**To be done:** Can you find the lines of the listing that include "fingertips" and copy every one?

##### Data shown

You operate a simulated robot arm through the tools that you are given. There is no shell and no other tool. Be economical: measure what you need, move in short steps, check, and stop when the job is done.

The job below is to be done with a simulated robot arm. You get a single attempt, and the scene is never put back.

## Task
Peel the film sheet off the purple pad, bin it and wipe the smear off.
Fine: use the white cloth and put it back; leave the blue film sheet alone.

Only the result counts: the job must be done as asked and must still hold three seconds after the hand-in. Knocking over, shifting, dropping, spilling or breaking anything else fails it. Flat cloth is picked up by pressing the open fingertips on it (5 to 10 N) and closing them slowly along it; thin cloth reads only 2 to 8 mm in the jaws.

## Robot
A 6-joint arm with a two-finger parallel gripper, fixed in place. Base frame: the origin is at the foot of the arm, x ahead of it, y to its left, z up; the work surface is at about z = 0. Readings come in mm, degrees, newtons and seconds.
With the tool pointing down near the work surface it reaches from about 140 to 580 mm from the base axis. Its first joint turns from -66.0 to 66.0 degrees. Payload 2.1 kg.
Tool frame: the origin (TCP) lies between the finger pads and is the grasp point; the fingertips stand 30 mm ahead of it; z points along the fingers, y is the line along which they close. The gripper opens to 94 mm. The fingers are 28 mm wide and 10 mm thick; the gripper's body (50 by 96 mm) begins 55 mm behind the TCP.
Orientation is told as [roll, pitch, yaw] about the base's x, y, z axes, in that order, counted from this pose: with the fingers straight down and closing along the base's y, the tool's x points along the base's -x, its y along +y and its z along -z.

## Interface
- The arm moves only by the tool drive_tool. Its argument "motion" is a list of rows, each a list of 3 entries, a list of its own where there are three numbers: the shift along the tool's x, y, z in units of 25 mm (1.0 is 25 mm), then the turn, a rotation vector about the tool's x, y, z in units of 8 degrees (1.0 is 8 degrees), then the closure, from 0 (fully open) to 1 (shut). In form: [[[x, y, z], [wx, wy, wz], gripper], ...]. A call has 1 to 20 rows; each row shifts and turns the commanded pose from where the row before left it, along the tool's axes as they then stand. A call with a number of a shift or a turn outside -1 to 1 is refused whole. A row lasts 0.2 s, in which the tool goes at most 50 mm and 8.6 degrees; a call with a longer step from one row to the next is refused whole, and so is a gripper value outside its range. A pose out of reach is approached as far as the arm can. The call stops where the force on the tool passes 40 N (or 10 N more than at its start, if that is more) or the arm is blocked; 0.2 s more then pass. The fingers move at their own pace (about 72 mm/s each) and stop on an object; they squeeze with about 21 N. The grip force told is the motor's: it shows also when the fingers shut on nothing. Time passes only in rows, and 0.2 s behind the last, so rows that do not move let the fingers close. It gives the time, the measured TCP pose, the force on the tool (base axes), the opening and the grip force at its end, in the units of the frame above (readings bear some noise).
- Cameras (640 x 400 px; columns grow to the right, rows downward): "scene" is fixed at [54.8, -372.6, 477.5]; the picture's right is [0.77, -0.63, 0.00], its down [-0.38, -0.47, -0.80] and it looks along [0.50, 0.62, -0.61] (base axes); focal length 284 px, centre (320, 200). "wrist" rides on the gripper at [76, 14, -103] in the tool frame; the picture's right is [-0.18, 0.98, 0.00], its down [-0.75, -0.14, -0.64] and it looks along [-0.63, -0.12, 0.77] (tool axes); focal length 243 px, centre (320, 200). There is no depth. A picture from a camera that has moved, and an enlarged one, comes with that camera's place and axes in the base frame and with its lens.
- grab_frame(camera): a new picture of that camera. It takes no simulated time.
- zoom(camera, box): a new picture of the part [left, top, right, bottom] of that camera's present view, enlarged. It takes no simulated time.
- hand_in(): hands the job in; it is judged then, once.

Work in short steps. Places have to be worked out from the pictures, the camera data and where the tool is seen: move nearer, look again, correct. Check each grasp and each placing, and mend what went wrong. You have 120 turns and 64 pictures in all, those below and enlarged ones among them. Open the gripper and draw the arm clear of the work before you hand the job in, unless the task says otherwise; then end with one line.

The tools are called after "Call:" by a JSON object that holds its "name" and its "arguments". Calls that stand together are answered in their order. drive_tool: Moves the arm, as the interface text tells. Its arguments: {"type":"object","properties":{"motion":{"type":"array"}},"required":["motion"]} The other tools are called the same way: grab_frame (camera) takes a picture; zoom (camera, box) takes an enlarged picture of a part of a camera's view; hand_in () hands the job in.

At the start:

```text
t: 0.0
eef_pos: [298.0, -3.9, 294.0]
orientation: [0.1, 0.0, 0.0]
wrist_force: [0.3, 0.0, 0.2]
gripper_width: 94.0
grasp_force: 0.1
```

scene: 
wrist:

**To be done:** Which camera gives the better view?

##########

**Finished task:**
Only the result counts: the job must be done as asked and must still hold three seconds after the hand-in. Knocking over, shifting, dropping, spilling or breaking anything else fails it. Flat cloth is picked up by pressing the open fingertips on it (5 to 10 N) and closing them slowly along it; thin cloth reads only 2 to 8 mm in the jaws.
Tool frame: the origin (TCP) lies between the finger pads and is the grasp point; the fingertips stand 30 mm ahead of it; z points along the fingers, y is the line along which they close. The gripper opens to 94 mm. The fingers are 28 mm wide and 10 mm thick; the gripper's body (50 by 96 mm) begins 55 mm behind the TCP.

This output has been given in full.